JAKARTA - Citra polisi era pemerintah kolonial Belanda adalah seburuk-buruknya penegak hukum. Gaji kecil jadi sebab polisi menghalalkan segala cara untuk menambah penghasilan. Mereka sering mencomot hasil rampokan, penyogokan, dan kejahatan lainnya.
Sederet masalah itu buat kepercayaan rakyat ke polisi jatuh pada level terendah. Mereka tak percaya polisi. Namun, Belanda mulai bersiasat. Heroisme “Si Penakluk Pitung” Schout A.W.V. Hinne digunakan bak alat pencitraan polisi di Hindia-Belanda.
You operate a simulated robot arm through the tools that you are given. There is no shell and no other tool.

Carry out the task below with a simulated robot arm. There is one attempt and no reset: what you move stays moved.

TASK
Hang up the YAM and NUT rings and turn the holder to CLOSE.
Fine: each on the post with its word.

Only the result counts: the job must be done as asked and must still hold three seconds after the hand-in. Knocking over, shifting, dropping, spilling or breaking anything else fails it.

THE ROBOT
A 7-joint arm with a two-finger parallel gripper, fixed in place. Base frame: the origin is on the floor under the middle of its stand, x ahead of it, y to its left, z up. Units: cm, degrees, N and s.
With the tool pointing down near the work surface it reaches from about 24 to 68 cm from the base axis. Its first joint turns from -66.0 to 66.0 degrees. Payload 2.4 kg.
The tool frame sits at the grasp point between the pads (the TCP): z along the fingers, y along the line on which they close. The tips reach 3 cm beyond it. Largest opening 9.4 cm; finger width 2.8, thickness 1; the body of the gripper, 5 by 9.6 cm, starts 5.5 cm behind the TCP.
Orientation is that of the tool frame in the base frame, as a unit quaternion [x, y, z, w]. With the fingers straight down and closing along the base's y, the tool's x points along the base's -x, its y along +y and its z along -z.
Peran polisi sebagai penjaga ketertiban di tanah Hindia-Belanda terbatas. Polisi hanya hadir di kota-kota besar, seperti Batavia, Surabaya, Semarang, atau Cirebon. Jelas, polisi ada untuk menjaga penguasa kala itu: orang-orang dan pejabat Belanda.
Sementara, penjagaan di luar pemukiman Eropa biasanya diserahkan kepada aparat kampung. Sifatnya pun sukarela. Kondisi itu membuat penegakan hukum di Hindia-Belanda menjadi samar-samar, alias tidak efektif.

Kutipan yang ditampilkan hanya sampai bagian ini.